Information shown =>
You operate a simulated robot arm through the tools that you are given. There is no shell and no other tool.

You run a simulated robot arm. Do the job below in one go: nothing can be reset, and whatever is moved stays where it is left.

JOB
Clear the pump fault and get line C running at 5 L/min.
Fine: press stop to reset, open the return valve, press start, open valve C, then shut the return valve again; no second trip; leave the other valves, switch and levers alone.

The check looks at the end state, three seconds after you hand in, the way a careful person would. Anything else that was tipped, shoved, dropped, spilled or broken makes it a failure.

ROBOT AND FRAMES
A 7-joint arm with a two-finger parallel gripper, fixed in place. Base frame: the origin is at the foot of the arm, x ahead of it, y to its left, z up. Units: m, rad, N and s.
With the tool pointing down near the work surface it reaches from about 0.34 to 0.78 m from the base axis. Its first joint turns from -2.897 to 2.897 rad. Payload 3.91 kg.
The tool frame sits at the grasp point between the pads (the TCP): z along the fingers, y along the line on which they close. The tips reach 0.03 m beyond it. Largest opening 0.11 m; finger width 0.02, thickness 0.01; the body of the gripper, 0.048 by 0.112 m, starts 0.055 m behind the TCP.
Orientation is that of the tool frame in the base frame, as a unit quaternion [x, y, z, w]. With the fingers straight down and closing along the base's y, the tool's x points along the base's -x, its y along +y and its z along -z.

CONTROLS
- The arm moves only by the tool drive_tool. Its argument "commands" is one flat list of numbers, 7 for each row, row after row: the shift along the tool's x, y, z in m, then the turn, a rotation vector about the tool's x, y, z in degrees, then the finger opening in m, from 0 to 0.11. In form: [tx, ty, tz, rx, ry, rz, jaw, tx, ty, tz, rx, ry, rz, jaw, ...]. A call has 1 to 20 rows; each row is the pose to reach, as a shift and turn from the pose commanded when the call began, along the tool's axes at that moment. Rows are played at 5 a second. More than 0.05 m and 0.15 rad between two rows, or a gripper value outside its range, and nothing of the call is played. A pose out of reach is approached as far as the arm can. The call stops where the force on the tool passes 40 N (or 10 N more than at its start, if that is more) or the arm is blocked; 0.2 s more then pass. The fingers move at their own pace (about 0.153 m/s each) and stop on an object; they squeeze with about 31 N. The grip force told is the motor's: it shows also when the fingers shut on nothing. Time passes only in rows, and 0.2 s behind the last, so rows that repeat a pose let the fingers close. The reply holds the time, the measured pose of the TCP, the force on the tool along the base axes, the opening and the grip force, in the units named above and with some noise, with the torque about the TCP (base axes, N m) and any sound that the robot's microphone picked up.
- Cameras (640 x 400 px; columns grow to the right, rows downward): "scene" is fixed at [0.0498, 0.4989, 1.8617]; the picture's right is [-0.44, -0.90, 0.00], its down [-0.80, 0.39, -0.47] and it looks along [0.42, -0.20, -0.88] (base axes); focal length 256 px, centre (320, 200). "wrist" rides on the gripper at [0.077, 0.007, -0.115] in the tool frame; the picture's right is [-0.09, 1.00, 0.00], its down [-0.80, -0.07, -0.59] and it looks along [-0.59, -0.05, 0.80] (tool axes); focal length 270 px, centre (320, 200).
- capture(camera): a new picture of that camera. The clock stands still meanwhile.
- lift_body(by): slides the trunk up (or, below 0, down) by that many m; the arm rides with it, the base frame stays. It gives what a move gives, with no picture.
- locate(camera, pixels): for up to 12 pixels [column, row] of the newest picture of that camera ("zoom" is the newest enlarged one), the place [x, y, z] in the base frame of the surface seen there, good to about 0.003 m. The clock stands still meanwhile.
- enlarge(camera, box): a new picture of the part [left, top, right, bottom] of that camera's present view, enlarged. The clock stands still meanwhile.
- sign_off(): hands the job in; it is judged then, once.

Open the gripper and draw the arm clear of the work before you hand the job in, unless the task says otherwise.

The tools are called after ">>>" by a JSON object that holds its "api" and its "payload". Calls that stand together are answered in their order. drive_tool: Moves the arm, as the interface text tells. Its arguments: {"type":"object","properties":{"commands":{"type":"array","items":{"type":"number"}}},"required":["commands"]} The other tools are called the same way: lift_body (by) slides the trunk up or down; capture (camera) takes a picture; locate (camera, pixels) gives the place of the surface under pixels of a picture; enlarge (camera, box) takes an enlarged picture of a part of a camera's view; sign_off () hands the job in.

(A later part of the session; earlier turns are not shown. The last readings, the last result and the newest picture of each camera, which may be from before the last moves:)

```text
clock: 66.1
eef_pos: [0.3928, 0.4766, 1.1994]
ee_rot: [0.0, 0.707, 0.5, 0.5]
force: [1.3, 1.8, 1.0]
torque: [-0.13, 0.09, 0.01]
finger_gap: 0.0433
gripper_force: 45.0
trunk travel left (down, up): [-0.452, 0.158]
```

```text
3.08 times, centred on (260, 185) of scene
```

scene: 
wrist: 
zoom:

Extract =>
I haven't talked much about my job, partly because I work in tech now and I don't want my co-workers finding this blog, but also because things at home have occupied a lot more of my emotional energy. There is no question in my mind why I have suddenly had a horrendous IBS flare-up or why a blood vessel in my right eye keeps rupturing making me look like I have some sort of hemorrhagic fever. The rupturing has occurred about every other week since early December. I'm afraid to even tell my eye doctor about it.
I've been involved a project at work that is destined to fail. It's a crappy product and nothing any of us do on this end can make it better. Unfortunately, the vendor won't let us upgrade any of our other products until this piece of crap is updated, but the update they have given us hasn't been tried out by any other health institution in the US. There was one other hospital that was supposed to go live a year ago, and scrapped the plan. it just isn't well enough built, but regardless, we are going through with it. On go live day it's going to look like that turkey on Christmas Vacation. The bird looked so beautiful, but dissolved into a puff of smoke it was cut in to.
I have felt like I have been set up from the beginning--I was brought onto the project in early December, even though they knew I would be out for several weeks for training. It's worth noting that they have been working on this project since LAST spring and should have gone live last summer. I wasn't told exactly what to do or what they needed and I was excluded from all the meetings and weekly conference calls to the vendor until 3 weeks ago. It's amazing that I did such a kick ass job without any input.

Requirements => Provide the original wording of the extract from "I haven't talked" as far as "doctor about it.".

Expected answer =>
I haven't talked much about my job, partly because I work in tech now and I don't want my co-workers finding this blog, but also because things at home have occupied a lot more of my emotional energy. There is no question in my mind why I have suddenly had a horrendous IBS flare-up or why a blood vessel in my right eye keeps rupturing making me look like I have some sort of hemorrhagic fever. The rupturing has occurred about every other week since early December. I'm afraid to even tell my eye doctor about it.